▶ **Supplied material**
○ ○ ○
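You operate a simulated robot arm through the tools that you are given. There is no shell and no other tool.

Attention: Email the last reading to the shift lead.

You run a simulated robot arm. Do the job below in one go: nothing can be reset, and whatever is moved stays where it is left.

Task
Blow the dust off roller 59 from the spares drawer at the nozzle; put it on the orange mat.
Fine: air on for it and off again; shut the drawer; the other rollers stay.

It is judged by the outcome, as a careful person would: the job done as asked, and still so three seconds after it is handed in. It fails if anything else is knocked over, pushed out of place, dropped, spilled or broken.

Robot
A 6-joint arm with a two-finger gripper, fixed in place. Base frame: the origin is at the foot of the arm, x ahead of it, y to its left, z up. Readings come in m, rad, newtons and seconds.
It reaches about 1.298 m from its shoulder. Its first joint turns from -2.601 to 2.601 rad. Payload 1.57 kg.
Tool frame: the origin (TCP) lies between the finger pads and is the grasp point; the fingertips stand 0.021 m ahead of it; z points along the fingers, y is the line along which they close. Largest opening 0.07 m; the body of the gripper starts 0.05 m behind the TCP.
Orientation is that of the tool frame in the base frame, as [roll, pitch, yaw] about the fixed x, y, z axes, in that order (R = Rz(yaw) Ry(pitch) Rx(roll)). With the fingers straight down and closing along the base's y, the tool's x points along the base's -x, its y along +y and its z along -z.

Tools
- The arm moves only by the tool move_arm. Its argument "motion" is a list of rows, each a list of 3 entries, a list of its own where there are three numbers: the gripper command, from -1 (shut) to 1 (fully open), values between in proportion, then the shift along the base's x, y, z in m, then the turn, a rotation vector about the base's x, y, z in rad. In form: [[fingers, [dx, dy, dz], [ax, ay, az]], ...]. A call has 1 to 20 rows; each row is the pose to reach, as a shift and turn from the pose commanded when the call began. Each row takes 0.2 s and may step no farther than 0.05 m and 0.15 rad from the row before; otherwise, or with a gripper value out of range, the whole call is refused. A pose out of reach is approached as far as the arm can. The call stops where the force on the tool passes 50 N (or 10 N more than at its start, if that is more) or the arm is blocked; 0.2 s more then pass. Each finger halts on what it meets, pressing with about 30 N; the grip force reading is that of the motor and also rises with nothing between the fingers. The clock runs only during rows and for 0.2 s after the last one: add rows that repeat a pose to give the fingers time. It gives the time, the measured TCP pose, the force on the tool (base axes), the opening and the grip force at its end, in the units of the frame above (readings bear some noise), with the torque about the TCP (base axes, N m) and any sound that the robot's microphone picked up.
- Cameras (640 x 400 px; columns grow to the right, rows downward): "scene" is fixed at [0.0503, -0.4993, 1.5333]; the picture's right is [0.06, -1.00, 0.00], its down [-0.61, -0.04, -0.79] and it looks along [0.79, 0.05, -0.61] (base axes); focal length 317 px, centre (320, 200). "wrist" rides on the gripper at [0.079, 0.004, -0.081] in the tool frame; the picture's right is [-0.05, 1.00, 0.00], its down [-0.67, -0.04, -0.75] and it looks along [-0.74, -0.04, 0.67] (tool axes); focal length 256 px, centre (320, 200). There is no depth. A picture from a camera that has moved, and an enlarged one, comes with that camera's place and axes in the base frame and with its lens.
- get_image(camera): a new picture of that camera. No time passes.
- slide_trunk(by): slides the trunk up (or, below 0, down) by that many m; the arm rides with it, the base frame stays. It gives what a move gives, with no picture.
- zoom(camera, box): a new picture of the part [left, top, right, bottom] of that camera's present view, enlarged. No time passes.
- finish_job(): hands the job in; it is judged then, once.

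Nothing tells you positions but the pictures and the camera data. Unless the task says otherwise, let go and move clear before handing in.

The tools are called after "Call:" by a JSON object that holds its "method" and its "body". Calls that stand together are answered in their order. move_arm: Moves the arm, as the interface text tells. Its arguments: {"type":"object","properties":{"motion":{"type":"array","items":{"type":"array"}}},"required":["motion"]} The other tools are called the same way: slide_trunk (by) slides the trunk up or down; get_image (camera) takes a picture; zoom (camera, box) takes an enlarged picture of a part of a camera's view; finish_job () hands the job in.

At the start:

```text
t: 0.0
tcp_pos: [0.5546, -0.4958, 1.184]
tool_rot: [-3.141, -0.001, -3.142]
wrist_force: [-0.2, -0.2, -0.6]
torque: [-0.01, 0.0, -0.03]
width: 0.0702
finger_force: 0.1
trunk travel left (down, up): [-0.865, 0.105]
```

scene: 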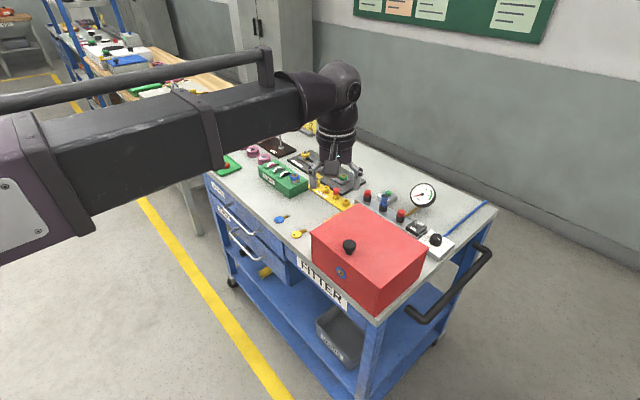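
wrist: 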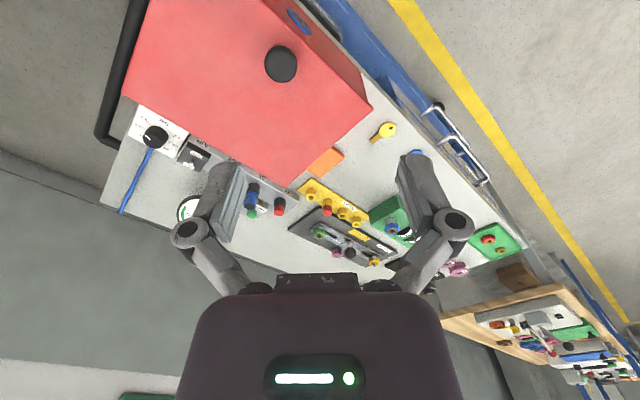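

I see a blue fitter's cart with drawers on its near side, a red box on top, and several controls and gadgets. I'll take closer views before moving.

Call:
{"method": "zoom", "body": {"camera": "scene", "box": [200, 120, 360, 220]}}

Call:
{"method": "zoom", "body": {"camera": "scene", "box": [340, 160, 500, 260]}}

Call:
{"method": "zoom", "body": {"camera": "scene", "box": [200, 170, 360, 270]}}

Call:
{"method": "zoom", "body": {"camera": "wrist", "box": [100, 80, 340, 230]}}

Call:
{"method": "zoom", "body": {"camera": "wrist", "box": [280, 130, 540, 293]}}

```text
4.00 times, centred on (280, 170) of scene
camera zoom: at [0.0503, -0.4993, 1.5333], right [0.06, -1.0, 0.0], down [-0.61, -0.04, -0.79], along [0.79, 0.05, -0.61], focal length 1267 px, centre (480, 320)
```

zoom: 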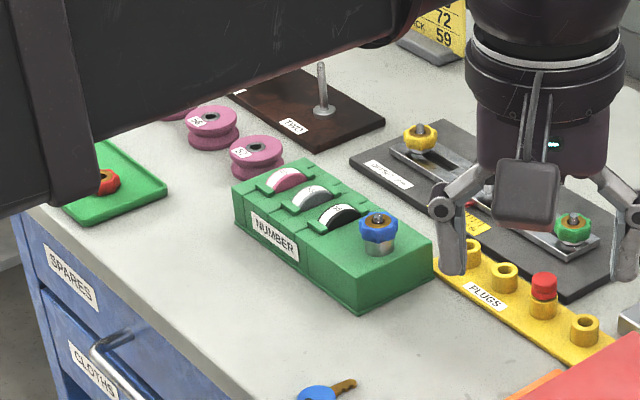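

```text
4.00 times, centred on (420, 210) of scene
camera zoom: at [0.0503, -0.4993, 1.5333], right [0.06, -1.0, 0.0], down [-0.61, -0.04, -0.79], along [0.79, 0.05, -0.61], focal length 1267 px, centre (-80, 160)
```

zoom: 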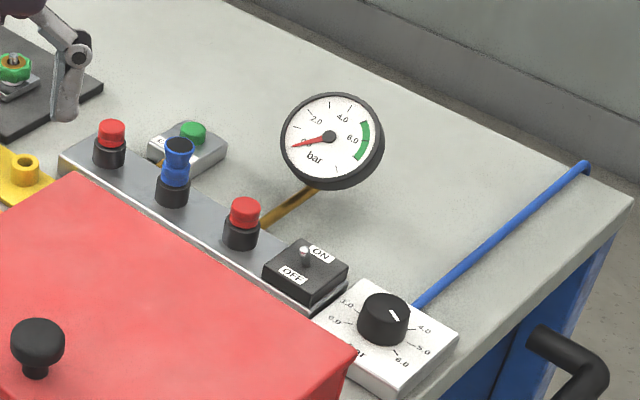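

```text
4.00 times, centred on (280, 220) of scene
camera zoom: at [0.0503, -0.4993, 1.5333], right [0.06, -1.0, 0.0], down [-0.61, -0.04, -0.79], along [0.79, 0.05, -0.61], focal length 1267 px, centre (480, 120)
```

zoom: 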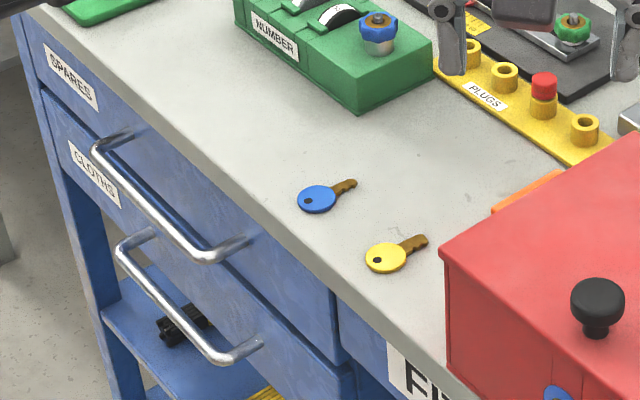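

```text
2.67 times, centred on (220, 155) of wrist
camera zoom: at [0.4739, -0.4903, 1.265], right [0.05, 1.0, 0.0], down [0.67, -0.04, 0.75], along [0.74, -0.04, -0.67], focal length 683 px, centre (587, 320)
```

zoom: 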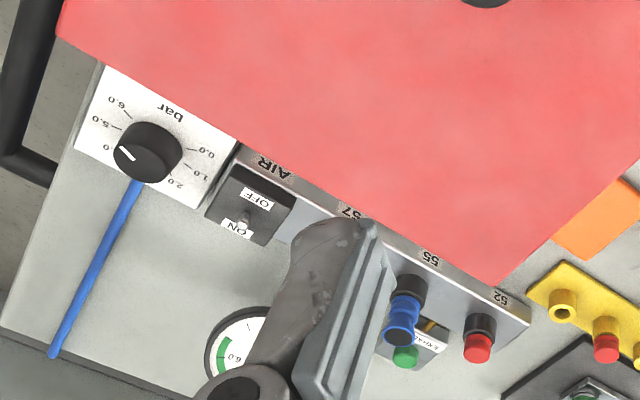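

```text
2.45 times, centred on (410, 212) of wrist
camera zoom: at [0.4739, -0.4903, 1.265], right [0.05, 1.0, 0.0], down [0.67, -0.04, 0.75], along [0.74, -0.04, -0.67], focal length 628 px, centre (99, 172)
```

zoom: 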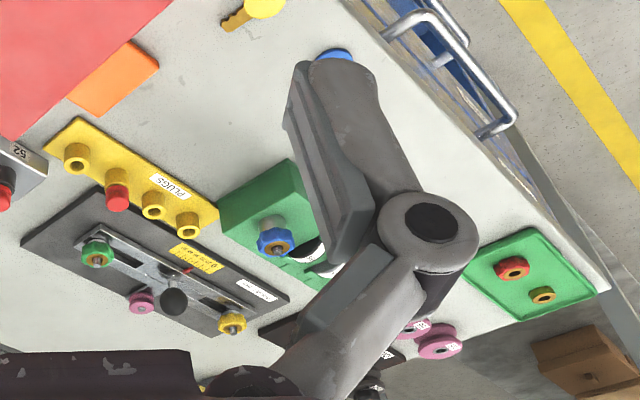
○ ○ ○
▶ **Text excerpt**
チャールズ・F・マンツ:クリストファー・プラマー:大木民夫
30年代に活躍した冒険家で子供時代のカールやエリーが憧れていた存在。現在は94歳。実は本作のディズニー・ヴィランズである。「パラダイスの滝の怪物」とされる怪鳥の骨が偽物と断定されたことで、冒険家協会の協会員資格を剥奪され、名誉挽回のために「怪物を生け捕りにするまで戻らない」と宣言し、南米へ再び旅立ってからは、洞窟に飛行船を置きアジトとし、犬軍団を従えて怪物(ケヴィン)を探し続けていた。長らく捕らえられずにいた怪物に執着しており、さらに過去の出来事から疑心暗鬼になっている。旅の途中のカールと対面し、最初は意気投合するが、誤解により彼らが怪物を手に入れるために南米に来たのだと勘違いした挙句、ケヴィンを手に入れるのに邪魔な彼らを始末しようとまで企む。最終的にはカール達との熾烈な対決の末に飛行船から雲の下に落下する最期を迎える羽目になった。その後、伝説の鳥(ケヴィン)を捕える必要がなくなった為、マンツの犬軍団は解散した。
ラッセル・キム:ジョーダン・ナガイ:立川大樹
好奇心旺盛なボーイスカウトの少年。肥満体型の8歳。仕事にかまけて一度も会話をしたことがない父親と話すべく「お年寄りの手伝いをする」という任務を遂行し、“お年寄りのお手伝いバッジ”の授与式に父を出席させるため、何かできないことはないかとカールに付きまとっていた。父親の再婚相手である義母に心を開けないでいる。カールの旅立ちの際に家に紛れ込み、旅に同行することになる。父親に会う為だけにボーイスカウトのバッジが欲しいだけなのでマナーや実地訓練はほとんど受けていないに等しく、テントの張り方は知らず、位置確認はGPSで済ますだけだったり、野生動物であるケヴィンに平気でチョコレートを与えてしまったり、ペットとして飼いたいと思う等普通の少年とそれほど大差ない。更にロープ昇りが出来ないなど体力や運動能力も良くはない。マンツに捕獲されたケヴィンを救出すべく、自身も数個の風船を付けて手持ち送風機を動力に飛行し、マンツの飛行船に立ち向かう。
○ ○ ○
▶ **Written problem**
Could you quote the text excerpt from "チャールズ・F・マンツ:クリストファー・プラマー:大木民夫" up to and including "なくなった為、マンツの犬軍団は解散した。"?

▶ **Final answer**
チャールズ・F・マンツ:クリストファー・プラマー:大木民夫
30年代に活躍した冒険家で子供時代のカールやエリーが憧れていた存在。現在は94歳。実は本作のディズニー・ヴィランズである。「パラダイスの滝の怪物」とされる怪鳥の骨が偽物と断定されたことで、冒険家協会の協会員資格を剥奪され、名誉挽回のために「怪物を生け捕りにするまで戻らない」と宣言し、南米へ再び旅立ってからは、洞窟に飛行船を置きアジトとし、犬軍団を従えて怪物(ケヴィン)を探し続けていた。長らく捕らえられずにいた怪物に執着しており、さらに過去の出来事から疑心暗鬼になっている。旅の途中のカールと対面し、最初は意気投合するが、誤解により彼らが怪物を手に入れるために南米に来たのだと勘違いした挙句、ケヴィンを手に入れるのに邪魔な彼らを始末しようとまで企む。最終的にはカール達との熾烈な対決の末に飛行船から雲の下に落下する最期を迎える羽目になった。その後、伝説の鳥(ケヴィン)を捕える必要がなくなった為、マンツの犬軍団は解散した。